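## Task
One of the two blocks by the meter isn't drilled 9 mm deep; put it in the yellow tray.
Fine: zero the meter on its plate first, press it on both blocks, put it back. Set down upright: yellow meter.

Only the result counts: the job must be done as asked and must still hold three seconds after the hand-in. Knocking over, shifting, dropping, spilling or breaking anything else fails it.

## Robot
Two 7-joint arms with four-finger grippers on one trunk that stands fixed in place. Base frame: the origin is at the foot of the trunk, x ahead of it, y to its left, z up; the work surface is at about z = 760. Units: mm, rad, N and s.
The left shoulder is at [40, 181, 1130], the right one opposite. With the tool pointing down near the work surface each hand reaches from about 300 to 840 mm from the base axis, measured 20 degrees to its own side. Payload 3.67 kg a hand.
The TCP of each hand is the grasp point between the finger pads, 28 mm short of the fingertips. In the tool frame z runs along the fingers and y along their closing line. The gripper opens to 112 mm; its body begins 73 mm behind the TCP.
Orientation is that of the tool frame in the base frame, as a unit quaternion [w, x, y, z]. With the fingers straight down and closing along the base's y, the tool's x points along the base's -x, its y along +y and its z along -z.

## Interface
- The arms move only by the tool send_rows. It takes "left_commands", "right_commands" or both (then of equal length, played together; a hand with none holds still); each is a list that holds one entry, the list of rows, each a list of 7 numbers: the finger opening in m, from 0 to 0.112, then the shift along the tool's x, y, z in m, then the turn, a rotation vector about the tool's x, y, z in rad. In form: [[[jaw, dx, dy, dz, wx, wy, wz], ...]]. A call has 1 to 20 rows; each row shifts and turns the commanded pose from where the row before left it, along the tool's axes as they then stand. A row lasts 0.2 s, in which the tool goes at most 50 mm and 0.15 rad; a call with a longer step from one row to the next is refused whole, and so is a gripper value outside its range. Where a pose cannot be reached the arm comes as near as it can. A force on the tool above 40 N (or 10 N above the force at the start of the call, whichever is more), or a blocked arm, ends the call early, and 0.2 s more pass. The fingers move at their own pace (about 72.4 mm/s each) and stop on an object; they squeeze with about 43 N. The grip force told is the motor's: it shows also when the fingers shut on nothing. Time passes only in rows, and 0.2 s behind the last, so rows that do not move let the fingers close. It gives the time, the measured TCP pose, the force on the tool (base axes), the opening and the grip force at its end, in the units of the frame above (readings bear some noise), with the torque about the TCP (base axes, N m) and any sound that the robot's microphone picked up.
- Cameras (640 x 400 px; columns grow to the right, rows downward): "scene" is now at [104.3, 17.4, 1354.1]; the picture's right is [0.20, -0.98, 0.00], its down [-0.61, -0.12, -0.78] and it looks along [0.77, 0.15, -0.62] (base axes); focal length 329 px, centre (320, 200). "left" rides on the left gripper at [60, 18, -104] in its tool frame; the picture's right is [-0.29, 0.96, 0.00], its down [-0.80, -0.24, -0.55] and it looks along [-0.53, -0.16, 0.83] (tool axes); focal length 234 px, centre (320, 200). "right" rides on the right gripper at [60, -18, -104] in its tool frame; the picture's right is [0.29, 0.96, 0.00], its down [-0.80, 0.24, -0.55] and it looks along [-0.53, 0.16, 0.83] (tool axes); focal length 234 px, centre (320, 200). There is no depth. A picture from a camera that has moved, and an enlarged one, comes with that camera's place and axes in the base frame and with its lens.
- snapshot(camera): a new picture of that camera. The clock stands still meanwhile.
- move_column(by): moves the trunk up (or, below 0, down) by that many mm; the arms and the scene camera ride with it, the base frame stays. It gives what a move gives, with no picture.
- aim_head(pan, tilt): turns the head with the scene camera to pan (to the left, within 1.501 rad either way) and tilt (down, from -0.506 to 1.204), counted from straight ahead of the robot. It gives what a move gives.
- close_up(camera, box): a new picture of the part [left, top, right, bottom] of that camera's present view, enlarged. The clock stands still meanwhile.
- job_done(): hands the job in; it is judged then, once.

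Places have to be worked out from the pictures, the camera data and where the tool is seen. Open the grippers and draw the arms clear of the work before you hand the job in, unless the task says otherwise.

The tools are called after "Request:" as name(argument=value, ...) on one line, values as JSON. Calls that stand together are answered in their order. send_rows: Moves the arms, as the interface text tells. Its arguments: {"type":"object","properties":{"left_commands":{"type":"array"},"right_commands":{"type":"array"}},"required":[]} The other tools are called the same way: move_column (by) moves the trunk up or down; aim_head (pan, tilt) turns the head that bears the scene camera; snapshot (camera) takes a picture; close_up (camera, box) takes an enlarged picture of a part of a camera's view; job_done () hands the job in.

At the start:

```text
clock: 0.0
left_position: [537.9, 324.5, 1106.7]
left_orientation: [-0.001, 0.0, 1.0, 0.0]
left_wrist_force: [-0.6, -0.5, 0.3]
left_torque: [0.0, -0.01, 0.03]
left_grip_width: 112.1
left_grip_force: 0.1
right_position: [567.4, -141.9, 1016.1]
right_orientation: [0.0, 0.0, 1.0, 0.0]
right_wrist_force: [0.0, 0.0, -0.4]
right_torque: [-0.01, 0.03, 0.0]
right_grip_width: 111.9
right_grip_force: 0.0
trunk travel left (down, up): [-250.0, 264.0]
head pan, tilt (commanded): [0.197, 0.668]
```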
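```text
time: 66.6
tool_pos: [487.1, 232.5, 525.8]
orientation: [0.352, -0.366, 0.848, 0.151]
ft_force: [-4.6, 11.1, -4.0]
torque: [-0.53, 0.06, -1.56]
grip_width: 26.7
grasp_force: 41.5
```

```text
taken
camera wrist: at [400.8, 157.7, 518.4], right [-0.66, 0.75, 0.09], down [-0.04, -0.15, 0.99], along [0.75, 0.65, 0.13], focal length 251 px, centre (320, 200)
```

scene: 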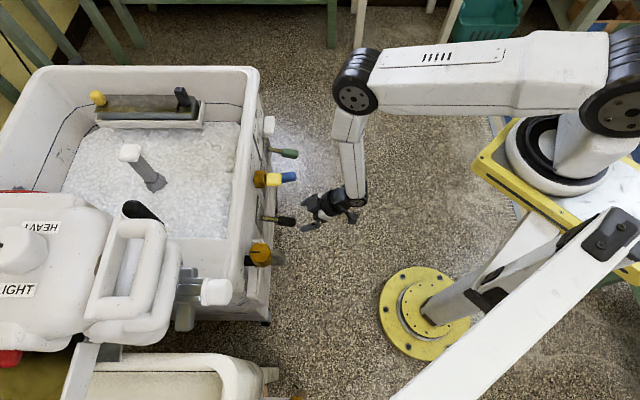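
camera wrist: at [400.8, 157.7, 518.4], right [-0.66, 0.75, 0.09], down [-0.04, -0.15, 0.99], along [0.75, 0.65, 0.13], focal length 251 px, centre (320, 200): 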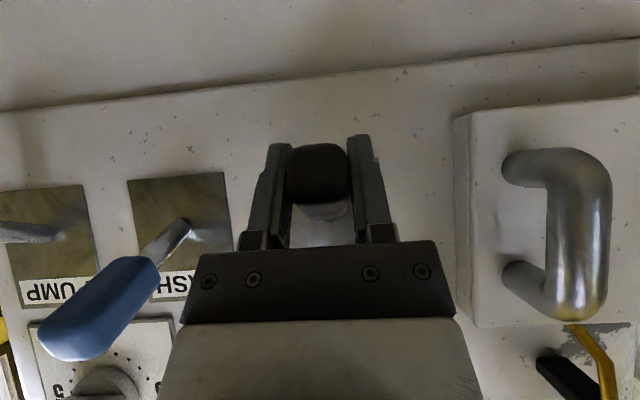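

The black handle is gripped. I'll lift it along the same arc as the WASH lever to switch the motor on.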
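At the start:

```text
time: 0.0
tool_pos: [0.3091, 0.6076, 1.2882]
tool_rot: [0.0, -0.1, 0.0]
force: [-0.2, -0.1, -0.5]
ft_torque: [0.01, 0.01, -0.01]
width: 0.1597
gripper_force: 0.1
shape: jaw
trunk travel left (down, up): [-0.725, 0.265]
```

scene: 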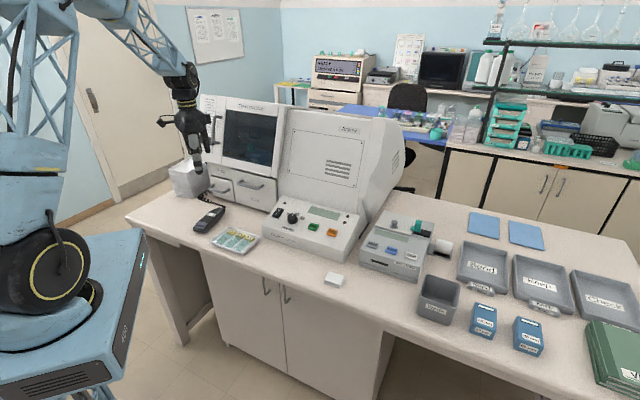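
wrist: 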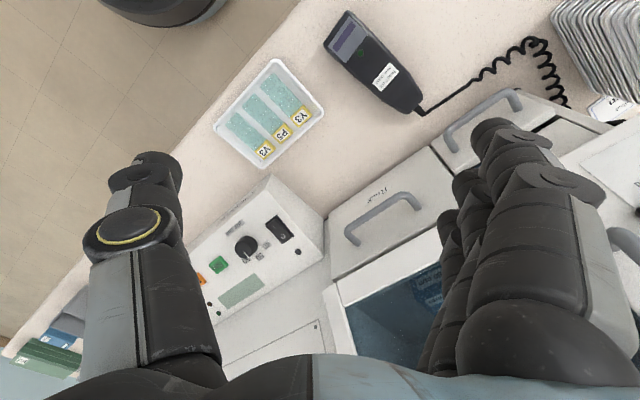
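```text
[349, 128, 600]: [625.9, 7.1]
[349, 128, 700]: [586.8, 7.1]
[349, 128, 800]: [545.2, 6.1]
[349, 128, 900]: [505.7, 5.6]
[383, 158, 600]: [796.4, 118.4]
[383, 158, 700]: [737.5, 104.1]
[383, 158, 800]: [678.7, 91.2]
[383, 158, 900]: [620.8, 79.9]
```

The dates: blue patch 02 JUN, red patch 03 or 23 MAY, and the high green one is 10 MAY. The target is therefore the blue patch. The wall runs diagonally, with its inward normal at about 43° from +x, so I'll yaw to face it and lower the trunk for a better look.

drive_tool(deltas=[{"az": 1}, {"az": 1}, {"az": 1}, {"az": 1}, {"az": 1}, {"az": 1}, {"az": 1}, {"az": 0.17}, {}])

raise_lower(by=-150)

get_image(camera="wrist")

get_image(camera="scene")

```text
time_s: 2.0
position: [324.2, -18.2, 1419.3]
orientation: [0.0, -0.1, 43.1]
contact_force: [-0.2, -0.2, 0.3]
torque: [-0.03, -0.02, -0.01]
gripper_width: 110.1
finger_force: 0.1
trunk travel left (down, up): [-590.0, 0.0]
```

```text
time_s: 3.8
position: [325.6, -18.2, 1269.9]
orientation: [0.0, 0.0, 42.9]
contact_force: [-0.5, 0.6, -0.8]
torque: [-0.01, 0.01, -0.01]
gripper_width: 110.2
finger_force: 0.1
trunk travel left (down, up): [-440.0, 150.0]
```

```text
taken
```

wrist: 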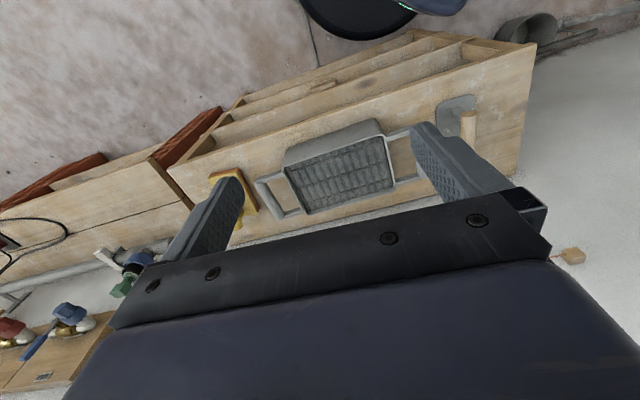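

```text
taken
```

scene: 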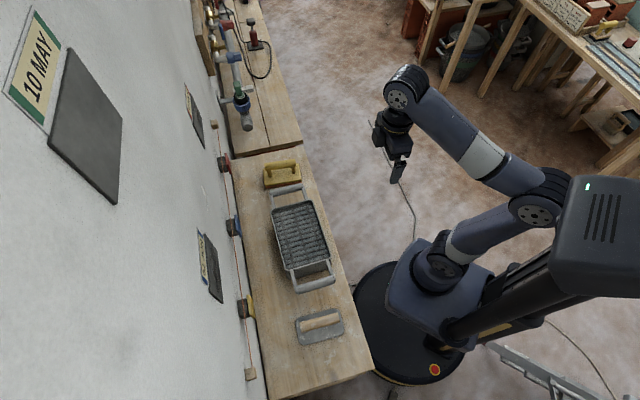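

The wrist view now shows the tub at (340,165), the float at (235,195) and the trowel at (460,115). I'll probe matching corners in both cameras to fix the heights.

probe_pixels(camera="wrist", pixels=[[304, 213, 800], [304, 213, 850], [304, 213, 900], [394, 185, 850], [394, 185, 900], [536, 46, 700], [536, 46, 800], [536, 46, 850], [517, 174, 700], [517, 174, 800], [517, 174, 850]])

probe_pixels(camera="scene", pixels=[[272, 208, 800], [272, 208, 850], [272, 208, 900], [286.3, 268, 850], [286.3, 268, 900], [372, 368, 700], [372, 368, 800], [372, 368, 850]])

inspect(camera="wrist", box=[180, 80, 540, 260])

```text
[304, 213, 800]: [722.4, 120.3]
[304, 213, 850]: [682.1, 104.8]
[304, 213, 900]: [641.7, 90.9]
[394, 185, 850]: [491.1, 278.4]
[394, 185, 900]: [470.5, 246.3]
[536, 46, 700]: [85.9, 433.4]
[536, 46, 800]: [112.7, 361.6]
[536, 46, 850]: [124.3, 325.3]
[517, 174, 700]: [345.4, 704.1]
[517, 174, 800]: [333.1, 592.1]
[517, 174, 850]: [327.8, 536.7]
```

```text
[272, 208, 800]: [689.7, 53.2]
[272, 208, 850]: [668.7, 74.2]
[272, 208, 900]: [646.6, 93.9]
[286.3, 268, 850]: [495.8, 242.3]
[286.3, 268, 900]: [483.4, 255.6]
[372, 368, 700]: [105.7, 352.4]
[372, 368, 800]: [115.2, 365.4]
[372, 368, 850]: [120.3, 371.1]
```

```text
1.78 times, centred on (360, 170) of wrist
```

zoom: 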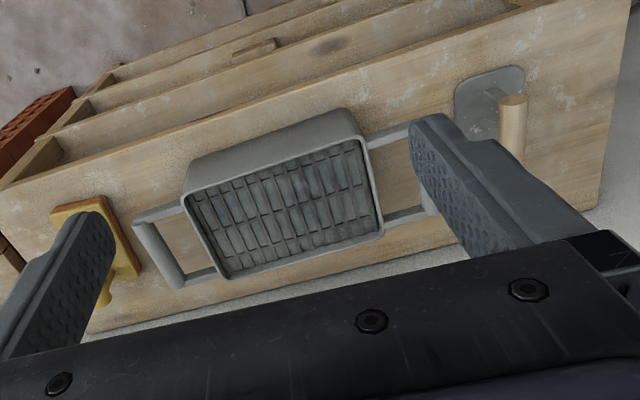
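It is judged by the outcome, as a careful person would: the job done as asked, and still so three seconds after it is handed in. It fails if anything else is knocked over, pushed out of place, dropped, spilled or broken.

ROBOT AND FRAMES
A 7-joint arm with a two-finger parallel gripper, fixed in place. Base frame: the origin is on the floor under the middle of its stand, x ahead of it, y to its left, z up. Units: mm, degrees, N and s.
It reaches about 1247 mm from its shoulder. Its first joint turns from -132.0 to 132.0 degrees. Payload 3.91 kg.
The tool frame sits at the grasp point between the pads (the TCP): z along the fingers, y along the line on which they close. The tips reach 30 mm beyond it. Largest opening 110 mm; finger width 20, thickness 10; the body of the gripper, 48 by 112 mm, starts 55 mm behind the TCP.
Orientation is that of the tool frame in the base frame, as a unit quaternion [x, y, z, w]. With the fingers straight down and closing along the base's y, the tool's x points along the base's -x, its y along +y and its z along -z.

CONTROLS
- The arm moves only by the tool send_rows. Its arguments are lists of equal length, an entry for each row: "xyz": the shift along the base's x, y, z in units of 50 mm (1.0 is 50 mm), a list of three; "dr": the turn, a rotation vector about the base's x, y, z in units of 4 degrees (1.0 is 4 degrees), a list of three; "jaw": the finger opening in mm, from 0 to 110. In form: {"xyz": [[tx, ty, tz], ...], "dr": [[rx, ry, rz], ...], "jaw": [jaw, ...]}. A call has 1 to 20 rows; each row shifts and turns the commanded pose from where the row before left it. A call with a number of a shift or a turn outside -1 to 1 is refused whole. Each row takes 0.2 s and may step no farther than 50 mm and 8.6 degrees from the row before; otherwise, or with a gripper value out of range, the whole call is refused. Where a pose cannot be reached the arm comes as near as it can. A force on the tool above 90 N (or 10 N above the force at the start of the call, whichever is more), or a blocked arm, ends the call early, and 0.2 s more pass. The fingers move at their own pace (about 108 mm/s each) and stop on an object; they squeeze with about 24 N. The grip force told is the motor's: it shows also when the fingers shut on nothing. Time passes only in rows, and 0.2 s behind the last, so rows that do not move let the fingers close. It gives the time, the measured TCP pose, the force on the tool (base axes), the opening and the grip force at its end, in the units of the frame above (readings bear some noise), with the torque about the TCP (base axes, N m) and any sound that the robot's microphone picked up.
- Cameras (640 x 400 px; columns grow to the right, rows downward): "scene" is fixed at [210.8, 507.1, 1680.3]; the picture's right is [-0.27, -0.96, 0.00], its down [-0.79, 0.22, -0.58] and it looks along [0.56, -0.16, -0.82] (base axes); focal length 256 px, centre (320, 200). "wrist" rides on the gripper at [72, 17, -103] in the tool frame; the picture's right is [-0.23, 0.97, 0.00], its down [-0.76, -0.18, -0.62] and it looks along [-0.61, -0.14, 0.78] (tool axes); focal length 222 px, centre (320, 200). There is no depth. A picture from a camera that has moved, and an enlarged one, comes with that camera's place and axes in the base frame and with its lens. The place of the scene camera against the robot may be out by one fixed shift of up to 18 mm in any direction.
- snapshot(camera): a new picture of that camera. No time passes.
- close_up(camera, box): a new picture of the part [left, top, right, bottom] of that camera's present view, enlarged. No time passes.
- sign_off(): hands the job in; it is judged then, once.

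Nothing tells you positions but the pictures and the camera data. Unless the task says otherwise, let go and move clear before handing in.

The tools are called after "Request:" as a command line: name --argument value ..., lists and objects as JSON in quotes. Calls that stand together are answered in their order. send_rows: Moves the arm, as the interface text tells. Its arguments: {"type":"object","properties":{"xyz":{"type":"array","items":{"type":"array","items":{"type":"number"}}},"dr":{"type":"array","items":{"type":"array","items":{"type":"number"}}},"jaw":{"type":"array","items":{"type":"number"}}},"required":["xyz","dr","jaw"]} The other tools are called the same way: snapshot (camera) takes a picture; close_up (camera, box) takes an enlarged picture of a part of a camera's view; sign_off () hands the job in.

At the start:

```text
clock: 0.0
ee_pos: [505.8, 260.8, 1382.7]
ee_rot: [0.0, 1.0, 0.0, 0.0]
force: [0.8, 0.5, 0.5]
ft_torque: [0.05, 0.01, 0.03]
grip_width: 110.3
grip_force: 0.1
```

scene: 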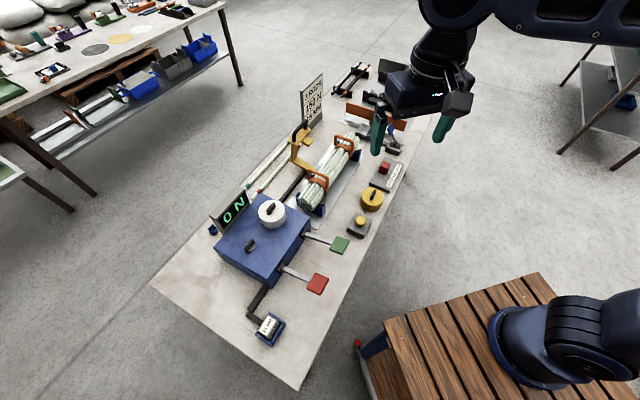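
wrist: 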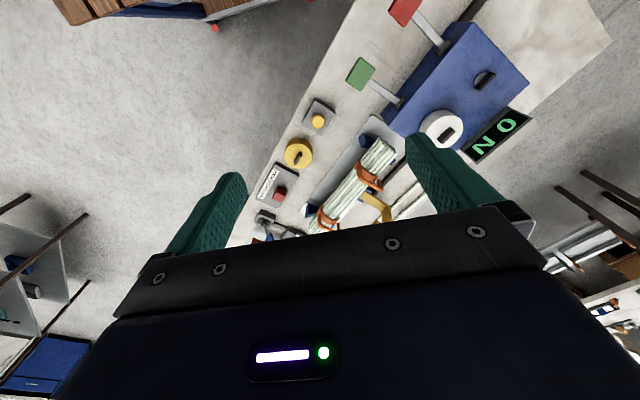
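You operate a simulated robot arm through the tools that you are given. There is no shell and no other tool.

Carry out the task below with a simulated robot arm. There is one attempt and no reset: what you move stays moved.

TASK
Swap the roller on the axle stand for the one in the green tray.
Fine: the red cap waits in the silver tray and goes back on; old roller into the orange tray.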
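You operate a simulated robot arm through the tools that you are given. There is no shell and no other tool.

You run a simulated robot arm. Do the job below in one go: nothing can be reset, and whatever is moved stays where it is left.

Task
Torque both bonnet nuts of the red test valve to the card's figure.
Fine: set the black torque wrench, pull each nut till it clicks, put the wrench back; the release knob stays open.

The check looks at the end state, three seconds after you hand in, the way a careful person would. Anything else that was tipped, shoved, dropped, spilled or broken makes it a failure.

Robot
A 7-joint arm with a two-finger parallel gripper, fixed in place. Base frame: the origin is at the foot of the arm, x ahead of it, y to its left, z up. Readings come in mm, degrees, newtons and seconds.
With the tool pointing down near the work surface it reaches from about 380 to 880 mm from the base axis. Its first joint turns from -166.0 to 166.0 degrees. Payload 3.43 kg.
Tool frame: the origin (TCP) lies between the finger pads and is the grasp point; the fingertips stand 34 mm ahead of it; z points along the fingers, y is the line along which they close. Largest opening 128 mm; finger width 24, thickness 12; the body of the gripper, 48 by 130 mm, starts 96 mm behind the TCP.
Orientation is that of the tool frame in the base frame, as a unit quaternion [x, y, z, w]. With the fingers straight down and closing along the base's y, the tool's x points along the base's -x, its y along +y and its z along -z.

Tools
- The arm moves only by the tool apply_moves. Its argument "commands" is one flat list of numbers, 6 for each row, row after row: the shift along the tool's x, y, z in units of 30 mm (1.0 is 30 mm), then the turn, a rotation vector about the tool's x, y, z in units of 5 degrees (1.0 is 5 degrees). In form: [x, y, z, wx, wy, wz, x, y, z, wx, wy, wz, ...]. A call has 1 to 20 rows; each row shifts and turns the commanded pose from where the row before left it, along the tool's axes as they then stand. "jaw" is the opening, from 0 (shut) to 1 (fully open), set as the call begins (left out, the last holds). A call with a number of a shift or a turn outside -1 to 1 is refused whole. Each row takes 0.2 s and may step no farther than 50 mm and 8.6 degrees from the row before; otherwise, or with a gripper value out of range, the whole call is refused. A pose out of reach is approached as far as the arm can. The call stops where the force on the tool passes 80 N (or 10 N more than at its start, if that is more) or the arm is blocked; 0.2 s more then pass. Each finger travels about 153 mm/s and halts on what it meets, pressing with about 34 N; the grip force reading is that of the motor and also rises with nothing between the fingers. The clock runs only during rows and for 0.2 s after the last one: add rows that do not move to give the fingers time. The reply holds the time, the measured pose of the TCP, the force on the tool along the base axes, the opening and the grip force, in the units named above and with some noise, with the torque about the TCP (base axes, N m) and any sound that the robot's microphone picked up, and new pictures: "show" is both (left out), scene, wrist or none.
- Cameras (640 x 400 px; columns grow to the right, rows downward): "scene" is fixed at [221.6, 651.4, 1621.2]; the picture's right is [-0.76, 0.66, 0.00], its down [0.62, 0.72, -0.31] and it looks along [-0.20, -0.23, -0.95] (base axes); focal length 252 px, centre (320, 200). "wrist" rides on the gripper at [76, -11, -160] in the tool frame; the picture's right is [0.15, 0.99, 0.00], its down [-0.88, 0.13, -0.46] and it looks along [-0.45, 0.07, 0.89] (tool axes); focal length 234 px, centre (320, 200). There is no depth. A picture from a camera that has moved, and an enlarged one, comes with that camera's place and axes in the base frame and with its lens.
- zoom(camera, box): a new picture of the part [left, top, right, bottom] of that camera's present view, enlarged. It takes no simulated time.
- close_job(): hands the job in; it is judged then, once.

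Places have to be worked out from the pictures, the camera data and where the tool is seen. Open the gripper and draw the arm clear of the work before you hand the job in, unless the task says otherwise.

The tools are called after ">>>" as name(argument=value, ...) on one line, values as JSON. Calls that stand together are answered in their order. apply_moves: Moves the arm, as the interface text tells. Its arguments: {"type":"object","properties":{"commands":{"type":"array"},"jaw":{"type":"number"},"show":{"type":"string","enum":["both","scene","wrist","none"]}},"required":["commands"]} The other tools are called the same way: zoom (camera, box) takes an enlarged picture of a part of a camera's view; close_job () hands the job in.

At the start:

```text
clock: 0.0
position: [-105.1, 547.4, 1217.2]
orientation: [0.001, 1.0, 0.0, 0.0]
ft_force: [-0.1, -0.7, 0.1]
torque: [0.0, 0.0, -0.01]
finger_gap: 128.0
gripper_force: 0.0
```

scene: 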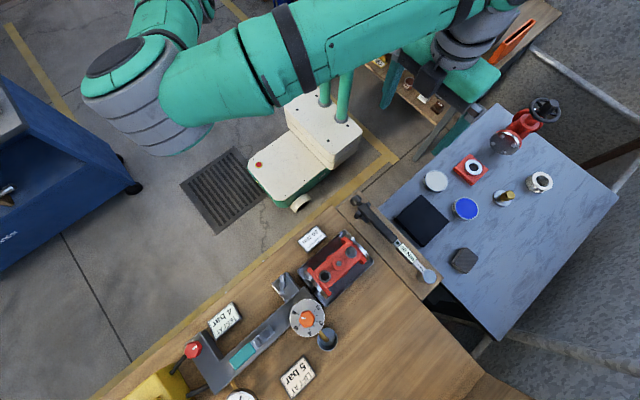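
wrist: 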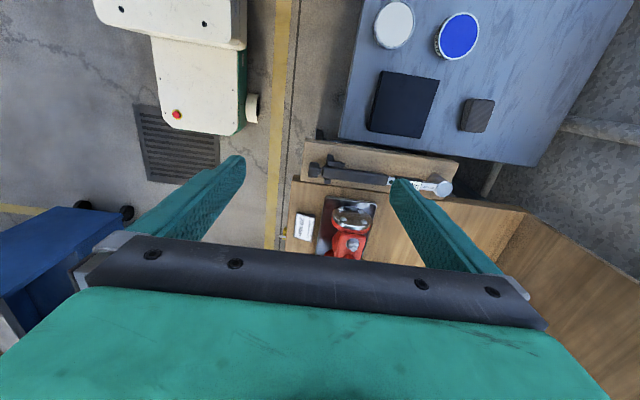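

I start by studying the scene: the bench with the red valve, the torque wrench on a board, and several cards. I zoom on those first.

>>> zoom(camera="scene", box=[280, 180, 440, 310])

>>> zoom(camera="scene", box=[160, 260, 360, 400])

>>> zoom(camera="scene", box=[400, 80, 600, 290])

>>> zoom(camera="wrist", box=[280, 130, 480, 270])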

----

▶ COMPLETE THE FOLLOWING:
a) What does the given text say from "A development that" through "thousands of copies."? Give the exact wording.
b) Continue the given text that opens with "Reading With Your".

▶ GIVEN TEXT:
----

Reading With Your Ears
A certain category of books has a purpose of making your mind sing
Many of the great composers of classical music were living from writing notes. They might have been music teachers as well, or even performing as conductors or musicians, but they were hoping to get their notes published, much like today’s musicians are hoping for a record contract.
Notes were the way for people to get to know music that had been written by others, sometimes far away. If a composer was lucky, an orchestra would decide to perform the music, which would often add a considerable extra income to the patchwork of income streams. A performance would also make the music better known, which would inspire more individuals to buy the notes.
And notes were mostly bought by individuals. Not to the same extent as people today buy records (CDs or whatever format), but there was a group of people who were sufficiently wealthy to be able to have instruments and lucky enough to have time to play them, and these people bought the notes.
Even though you can still buy notes, and this indeed is happening a lot, as there are, today, many more musicians, and most of them are able to buy notes when they want, the bulk of the music industry earnings has moved to the sales of ready music – recordings.
A development that we have seen in more recent times, is the books about how to play. It may not be a new invention, but the market is flooded with such books now, and you can find a very large selection of them for the most popular instruments, and even some books dedicated to more rare instruments. The wave of self-publishing and print-on-demand has added to this, and probably many of these books do not sell many copies. A few, though, become mega-hits and sell hundreds of thousands of copies.
One such mega-hit, at least by title and concept of the series, is the “for Dummies” series. These books have been around for a long while and cover many topics, not just music, and they have something in common that most other books on the market, especially for teaching practical things, are lacking: they are readable! By this, I mean that you can use them as bed reading or bring them with you in the bus or train, as you don’t need to have the musical instrument by you when reading them. There will be at least some sections that are pure text, to be read and learned from.
The idea of being “for dummies” may not appeal to everybody – who wants to be called a dummy? But it promises that everyone can start here, which is not that stupid. Most musicians are beginners. We buy an instrument because now we want to learn how to play it, and then what? How should we proceed?
The “for Dummies” books give all kinds of information, both the silly, simple type that some more professional readers would consider too basic, and some more advanced stuff. The main idea of them seems to be to give you a lot of different aspects, at several levels, for you to get moving in your new music journey.

----

▶ ANSWER SET:
a)
A development that we have seen in more recent times, is the books about how to play. It may not be a new invention, but the market is flooded with such books now, and you can find a very large selection of them for the most popular instruments, and even some books dedicated to more rare instruments. The wave of self-publishing and print-on-demand has added to this, and probably many of these books do not sell many copies. A few, though, become mega-hits and sell hundreds of thousands of copies.

b)
Not everything in such a book is necessarily complete, or even correct, and they often tend to be written by people who are known in the area the book is about, such as “guitar” or “music theory”, but these people are not automatically great writers, and they do not necessarily know everything – or they may believe that they know something which is then wrong.
They also tend to be very American. Even though not all of them have been written by Americans, many of them have, and they are not even trying to look out from that country into the rest of the world, to adapt what they are telling so that it fits the situation people there would find themselves in. There is, in other words, a lot of Americanisms and local lingo, and they often refer to places, people, products, and brands that are largely unknown outside the USA.
But for a start, or for supplement, to bring in some more aspects in your learning process, they are useful. I have several of them myself, and I generally enjoy them. I just don’t trust that what is written in them is complete and correct, so they must be combined with other reading.
The “for Dummies” books mostly have a teaching element in them, so you can learn something about how to play the guitar, for instance, from the “Guitar for Dummies” book, written by Mark Philips. It is a solid book with hundreds of pages, and if you buy the “All-in-One” edition, it covers enough stuff for you to be occupied for weeks or months with learning. And there are actually several other books in the series about the guitar or various aspects of guitar playing, so you can get them all and learn a lot, if you want.
But the structure and the way these books are written, makes them less efficient for targeted learning, where you specifically want to get up to speed on a narrow topic.
For this, there are other books. I can suggest looking at the large selection of books by Troy Nelson Music, which have various shapes and concepts, but one of the series is “Learn How To Play xx In 14 Days!” - which exist for several different instruments, and also for more specific topics for each instrument.
I have seen many comments on the internet when these books have been mentioned, and they often go like “You can’t learn how to play xx in 14 days!” – but that’s not the point of these books. They are meant to get you started. And you can get started with anything in 14 days, if you want.
The basic concept is that you’ll have 6 exercises per day, 6 days of the week, and on the 7th day, you’ll learn how to play a tune instead – making use of the things you practiced during the week. Two weeks of this, and you’re done. And you do know how to play the instrument after that, especially those two tunes, which you know and can play both through the melody voice and the accompaniment.
You also know 72 topics, that you have rehearsed during 10–15 minutes each, which is long enough to reprogram your brain from “I can’t do that” into “it’s a natural, I don’t even need to think about it”.
And, of course, if you cannot find the time (1-1.5 hours) that each day’s lessons are scheduled to take, you can spread your study thinner, doing, for instance, half of it each day – and then it will take longer.
Having such short, focused, bursts of study, is a good technique to get you started. Then you can move on with more complex and time-consuming topics after that, or you can continue in the same way, arranging your study time in a similar manner – in burst mode.
Other books are more traditional, with one book covering a sequence of different topics, such that the book in total brings you from beginner’s to intermediate level, or similar.
These are not typical, however, and the kind of book that was common some 30–40 years ago, hardly exists anymore: in big format, bound, with many pages of carefully edited and graphically designed pages – real coffee-table books, actually, but meant for speaking to the musician, making them keep up the interest while having a good experience of reading the book.
It is obvious why it has gone that way: The current books a cheaper to arrange, all the way from writing over printing and selling to delivery, and if you can sell 10 thin books about narrow topics, that will probably earn you more money than if you try to squeeze everything into one, big book.
But there are many books that are somewhere in between: slightly more pages than the narrow ones, and covering more than one topic. The publisher Hal Leonard has very many of such books, plus some of the narrow ones, while others, such as the popular publisher, Fundamental Changes, excel in the narrow ones.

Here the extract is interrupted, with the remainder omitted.